▶ [Brief]
Locate the line bearing "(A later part" in the material below, then reproduce it and each following line up to and including the line bearing "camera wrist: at".

══════════════════════════════

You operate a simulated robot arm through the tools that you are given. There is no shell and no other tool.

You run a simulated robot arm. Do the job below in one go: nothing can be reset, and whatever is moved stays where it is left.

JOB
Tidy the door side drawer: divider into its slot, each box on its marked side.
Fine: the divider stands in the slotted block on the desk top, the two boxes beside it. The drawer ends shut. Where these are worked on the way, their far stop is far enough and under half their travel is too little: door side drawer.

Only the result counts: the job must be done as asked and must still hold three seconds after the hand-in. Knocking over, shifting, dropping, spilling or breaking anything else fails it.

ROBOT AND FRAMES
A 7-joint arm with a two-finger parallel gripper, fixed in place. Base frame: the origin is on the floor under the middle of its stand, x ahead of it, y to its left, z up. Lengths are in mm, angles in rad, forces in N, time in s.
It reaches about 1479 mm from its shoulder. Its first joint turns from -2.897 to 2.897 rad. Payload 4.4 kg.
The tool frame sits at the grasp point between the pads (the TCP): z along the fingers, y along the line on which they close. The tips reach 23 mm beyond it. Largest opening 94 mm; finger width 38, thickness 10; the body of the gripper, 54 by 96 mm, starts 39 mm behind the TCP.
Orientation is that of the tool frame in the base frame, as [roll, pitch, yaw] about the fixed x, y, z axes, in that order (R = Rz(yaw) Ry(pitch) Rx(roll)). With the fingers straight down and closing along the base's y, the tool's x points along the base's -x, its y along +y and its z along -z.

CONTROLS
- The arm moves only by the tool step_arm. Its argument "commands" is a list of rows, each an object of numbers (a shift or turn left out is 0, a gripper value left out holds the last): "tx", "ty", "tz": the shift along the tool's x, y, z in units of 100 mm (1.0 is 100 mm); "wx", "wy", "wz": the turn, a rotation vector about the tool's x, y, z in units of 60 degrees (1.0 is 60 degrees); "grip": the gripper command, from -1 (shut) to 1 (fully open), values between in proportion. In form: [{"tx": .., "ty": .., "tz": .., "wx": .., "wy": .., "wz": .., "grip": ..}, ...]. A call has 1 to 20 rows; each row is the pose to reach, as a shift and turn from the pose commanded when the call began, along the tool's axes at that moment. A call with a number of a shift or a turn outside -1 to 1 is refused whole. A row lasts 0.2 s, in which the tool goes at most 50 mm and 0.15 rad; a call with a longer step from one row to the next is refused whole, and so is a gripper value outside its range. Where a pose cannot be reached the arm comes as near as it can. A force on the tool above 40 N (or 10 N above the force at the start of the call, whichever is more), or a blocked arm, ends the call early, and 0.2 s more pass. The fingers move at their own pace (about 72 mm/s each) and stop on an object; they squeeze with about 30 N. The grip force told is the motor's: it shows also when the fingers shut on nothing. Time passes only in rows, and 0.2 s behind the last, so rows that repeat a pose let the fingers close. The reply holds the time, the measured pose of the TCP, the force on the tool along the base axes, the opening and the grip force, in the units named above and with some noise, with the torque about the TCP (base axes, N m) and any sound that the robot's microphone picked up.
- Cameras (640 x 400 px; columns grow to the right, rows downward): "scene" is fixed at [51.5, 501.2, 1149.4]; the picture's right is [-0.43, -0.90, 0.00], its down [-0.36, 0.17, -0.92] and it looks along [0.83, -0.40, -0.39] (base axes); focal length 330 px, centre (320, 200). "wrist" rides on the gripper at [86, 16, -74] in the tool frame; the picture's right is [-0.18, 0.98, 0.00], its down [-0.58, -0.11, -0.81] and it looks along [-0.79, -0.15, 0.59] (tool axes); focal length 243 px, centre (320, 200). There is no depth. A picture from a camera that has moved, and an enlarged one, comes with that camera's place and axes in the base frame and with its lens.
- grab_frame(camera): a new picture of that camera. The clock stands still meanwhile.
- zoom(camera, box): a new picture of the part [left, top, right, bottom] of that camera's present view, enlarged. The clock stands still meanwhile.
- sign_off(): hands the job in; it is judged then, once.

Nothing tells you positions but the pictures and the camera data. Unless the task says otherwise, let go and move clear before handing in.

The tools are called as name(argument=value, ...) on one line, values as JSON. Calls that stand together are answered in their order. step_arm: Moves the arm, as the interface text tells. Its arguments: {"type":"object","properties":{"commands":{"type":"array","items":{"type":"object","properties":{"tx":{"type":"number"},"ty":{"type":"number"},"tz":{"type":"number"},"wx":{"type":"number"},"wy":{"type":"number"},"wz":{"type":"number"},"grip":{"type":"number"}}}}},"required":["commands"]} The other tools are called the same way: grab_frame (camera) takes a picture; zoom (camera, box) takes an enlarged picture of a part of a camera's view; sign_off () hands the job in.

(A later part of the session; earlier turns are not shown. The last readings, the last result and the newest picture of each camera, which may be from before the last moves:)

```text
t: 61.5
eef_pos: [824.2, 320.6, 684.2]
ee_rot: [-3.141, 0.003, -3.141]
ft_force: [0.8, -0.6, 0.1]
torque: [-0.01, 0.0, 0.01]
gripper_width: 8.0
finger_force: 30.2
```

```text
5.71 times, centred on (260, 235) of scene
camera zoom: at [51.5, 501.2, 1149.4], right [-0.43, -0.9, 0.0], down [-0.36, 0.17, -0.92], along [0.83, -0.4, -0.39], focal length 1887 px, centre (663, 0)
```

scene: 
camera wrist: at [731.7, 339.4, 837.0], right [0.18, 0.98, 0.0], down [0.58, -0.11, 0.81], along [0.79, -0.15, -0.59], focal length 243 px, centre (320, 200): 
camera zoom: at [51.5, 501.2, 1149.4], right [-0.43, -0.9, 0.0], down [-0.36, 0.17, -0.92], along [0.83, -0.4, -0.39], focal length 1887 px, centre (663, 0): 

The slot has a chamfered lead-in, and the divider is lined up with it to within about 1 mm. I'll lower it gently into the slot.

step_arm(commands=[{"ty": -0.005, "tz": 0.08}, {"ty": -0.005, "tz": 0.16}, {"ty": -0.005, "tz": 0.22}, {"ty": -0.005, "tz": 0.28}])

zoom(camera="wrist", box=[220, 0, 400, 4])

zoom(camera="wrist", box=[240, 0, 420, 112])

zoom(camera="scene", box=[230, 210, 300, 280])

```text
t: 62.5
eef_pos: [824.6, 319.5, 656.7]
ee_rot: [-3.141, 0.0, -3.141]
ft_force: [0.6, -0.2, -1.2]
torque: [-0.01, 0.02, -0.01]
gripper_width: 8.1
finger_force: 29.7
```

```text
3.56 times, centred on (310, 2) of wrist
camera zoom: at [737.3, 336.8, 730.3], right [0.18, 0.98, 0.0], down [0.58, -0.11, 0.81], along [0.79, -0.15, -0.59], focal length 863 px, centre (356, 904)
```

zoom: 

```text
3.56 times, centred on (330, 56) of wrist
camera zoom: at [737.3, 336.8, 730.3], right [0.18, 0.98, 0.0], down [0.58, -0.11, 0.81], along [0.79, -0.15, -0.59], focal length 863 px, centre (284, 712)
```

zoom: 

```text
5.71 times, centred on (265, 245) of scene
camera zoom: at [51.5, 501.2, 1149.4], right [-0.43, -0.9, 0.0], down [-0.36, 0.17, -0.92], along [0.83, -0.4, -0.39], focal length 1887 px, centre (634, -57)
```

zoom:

══════════════════════════════

▶ [Response to the task]
(A later part of the session; earlier turns are not shown. The last readings, the last result and the newest picture of each camera, which may be from before the last moves:)

```text
t: 61.5
eef_pos: [824.2, 320.6, 684.2]
ee_rot: [-3.141, 0.003, -3.141]
ft_force: [0.8, -0.6, 0.1]
torque: [-0.01, 0.0, 0.01]
gripper_width: 8.0
finger_force: 30.2
```

```text
5.71 times, centred on (260, 235) of scene
camera zoom: at [51.5, 501.2, 1149.4], right [-0.43, -0.9, 0.0], down [-0.36, 0.17, -0.92], along [0.83, -0.4, -0.39], focal length 1887 px, centre (663, 0)
```

scene: 
camera wrist: at [731.7, 339.4, 837.0], right [0.18, 0.98, 0.0], down [0.58, -0.11, 0.81], along [0.79, -0.15, -0.59], focal length 243 px, centre (320, 200): 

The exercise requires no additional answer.